EXERCISE AIM: Print the data that follows exactly.

LISTED ENTRIES:
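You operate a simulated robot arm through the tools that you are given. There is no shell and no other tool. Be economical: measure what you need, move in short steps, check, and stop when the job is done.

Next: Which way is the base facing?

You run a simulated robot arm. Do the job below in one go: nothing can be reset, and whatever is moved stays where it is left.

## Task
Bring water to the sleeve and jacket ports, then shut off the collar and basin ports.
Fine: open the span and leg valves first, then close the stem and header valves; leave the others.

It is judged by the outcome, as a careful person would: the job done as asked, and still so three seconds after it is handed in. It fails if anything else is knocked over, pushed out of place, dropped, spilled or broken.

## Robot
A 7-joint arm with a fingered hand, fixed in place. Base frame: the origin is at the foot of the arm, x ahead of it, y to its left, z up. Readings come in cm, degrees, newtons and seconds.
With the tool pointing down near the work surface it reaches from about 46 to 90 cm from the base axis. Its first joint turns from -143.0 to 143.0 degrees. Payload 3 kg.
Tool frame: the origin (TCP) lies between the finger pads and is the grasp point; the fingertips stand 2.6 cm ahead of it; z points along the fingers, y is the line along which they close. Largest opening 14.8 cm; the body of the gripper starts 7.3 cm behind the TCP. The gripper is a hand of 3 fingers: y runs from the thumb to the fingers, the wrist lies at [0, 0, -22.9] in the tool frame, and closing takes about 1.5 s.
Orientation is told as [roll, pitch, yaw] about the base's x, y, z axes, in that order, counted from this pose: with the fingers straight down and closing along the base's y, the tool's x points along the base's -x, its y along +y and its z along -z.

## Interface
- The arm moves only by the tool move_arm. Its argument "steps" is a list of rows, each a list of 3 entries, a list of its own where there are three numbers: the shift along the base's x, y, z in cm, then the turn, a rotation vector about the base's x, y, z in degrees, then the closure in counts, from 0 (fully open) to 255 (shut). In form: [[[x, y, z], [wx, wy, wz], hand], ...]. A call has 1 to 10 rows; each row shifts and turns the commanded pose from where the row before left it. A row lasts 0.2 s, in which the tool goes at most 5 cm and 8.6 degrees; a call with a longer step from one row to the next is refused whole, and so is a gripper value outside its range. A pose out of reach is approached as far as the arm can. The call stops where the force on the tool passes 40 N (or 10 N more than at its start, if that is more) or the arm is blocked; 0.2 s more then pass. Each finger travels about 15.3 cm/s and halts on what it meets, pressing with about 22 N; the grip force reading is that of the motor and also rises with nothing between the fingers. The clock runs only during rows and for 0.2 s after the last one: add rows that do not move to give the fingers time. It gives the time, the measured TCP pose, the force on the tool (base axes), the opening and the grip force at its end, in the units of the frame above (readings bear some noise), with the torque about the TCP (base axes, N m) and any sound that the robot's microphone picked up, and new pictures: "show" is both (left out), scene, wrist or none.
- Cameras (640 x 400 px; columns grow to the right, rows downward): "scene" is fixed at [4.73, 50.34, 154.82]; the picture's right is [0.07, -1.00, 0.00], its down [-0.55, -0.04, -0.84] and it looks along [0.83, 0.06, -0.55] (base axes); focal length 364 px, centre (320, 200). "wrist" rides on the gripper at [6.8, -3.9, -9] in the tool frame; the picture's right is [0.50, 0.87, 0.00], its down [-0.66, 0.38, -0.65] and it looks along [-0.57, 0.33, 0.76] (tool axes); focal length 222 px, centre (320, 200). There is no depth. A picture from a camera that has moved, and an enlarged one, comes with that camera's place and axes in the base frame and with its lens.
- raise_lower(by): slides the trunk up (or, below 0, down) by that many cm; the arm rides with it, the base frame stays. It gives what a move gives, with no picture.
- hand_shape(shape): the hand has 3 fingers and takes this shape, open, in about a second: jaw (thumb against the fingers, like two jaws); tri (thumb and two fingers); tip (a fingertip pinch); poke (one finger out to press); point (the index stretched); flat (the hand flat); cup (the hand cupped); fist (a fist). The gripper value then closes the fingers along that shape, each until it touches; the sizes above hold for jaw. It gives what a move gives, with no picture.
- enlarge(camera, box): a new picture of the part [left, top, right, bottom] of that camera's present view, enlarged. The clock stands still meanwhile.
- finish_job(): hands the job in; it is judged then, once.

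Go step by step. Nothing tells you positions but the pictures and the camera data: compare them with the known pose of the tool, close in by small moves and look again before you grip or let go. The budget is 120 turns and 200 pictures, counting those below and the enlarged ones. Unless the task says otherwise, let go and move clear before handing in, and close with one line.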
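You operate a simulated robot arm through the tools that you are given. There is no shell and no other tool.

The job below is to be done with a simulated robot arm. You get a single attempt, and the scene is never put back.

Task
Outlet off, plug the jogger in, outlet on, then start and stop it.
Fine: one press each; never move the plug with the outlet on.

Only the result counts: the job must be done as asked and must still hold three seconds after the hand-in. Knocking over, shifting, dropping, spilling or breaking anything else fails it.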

FINISHED EXERCISE:
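You operate a simulated robot arm through the tools that you are given. There is no shell and no other tool. Be economical: measure what you need, move in short steps, check, and stop when the job is done.

Next: Which way is the base facing?

You run a simulated robot arm. Do the job below in one go: nothing can be reset, and whatever is moved stays where it is left.

## Task
Bring water to the sleeve and jacket ports, then shut off the collar and basin ports.
Fine: open the span and leg valves first, then close the stem and header valves; leave the others.

It is judged by the outcome, as a careful person would: the job done as asked, and still so three seconds after it is handed in. It fails if anything else is knocked over, pushed out of place, dropped, spilled or broken.

## Robot
A 7-joint arm with a fingered hand, fixed in place. Base frame: the origin is at the foot of the arm, x ahead of it, y to its left, z up. Readings come in cm, degrees, newtons and seconds.
With the tool pointing down near the work surface it reaches from about 46 to 90 cm from the base axis. Its first joint turns from -143.0 to 143.0 degrees. Payload 3 kg.
Tool frame: the origin (TCP) lies between the finger pads and is the grasp point; the fingertips stand 2.6 cm ahead of it; z points along the fingers, y is the line along which they close. Largest opening 14.8 cm; the body of the gripper starts 7.3 cm behind the TCP. The gripper is a hand of 3 fingers: y runs from the thumb to the fingers, the wrist lies at [0, 0, -22.9] in the tool frame, and closing takes about 1.5 s.
Orientation is told as [roll, pitch, yaw] about the base's x, y, z axes, in that order, counted from this pose: with the fingers straight down and closing along the base's y, the tool's x points along the base's -x, its y along +y and its z along -z.

## Interface
- The arm moves only by the tool move_arm. Its argument "steps" is a list of rows, each a list of 3 entries, a list of its own where there are three numbers: the shift along the base's x, y, z in cm, then the turn, a rotation vector about the base's x, y, z in degrees, then the closure in counts, from 0 (fully open) to 255 (shut). In form: [[[x, y, z], [wx, wy, wz], hand], ...]. A call has 1 to 10 rows; each row shifts and turns the commanded pose from where the row before left it. A row lasts 0.2 s, in which the tool goes at most 5 cm and 8.6 degrees; a call with a longer step from one row to the next is refused whole, and so is a gripper value outside its range. A pose out of reach is approached as far as the arm can. The call stops where the force on the tool passes 40 N (or 10 N more than at its start, if that is more) or the arm is blocked; 0.2 s more then pass. Each finger travels about 15.3 cm/s and halts on what it meets, pressing with about 22 N; the grip force reading is that of the motor and also rises with nothing between the fingers. The clock runs only during rows and for 0.2 s after the last one: add rows that do not move to give the fingers time. It gives the time, the measured TCP pose, the force on the tool (base axes), the opening and the grip force at its end, in the units of the frame above (readings bear some noise), with the torque about the TCP (base axes, N m) and any sound that the robot's microphone picked up, and new pictures: "show" is both (left out), scene, wrist or none.
- Cameras (640 x 400 px; columns grow to the right, rows downward): "scene" is fixed at [4.73, 50.34, 154.82]; the picture's right is [0.07, -1.00, 0.00], its down [-0.55, -0.04, -0.84] and it looks along [0.83, 0.06, -0.55] (base axes); focal length 364 px, centre (320, 200). "wrist" rides on the gripper at [6.8, -3.9, -9] in the tool frame; the picture's right is [0.50, 0.87, 0.00], its down [-0.66, 0.38, -0.65] and it looks along [-0.57, 0.33, 0.76] (tool axes); focal length 222 px, centre (320, 200). There is no depth. A picture from a camera that has moved, and an enlarged one, comes with that camera's place and axes in the base frame and with its lens.
- raise_lower(by): slides the trunk up (or, below 0, down) by that many cm; the arm rides with it, the base frame stays. It gives what a move gives, with no picture.
- hand_shape(shape): the hand has 3 fingers and takes this shape, open, in about a second: jaw (thumb against the fingers, like two jaws); tri (thumb and two fingers); tip (a fingertip pinch); poke (one finger out to press); point (the index stretched); flat (the hand flat); cup (the hand cupped); fist (a fist). The gripper value then closes the fingers along that shape, each until it touches; the sizes above hold for jaw. It gives what a move gives, with no picture.
- enlarge(camera, box): a new picture of the part [left, top, right, bottom] of that camera's present view, enlarged. The clock stands still meanwhile.
- finish_job(): hands the job in; it is judged then, once.

Go step by step. Nothing tells you positions but the pictures and the camera data: compare them with the known pose of the tool, close in by small moves and look again before you grip or let go. The budget is 120 turns and 200 pictures, counting those below and the enlarged ones. Unless the task says otherwise, let go and move clear before handing in, and close with one line.
You operate a simulated robot arm through the tools that you are given. There is no shell and no other tool.

The job below is to be done with a simulated robot arm. You get a single attempt, and the scene is never put back.

Task
Outlet off, plug the jogger in, outlet on, then start and stop it.
Fine: one press each; never move the plug with the outlet on.

Only the result counts: the job must be done as asked and must still hold three seconds after the hand-in. Knocking over, shifting, dropping, spilling or breaking anything else fails it.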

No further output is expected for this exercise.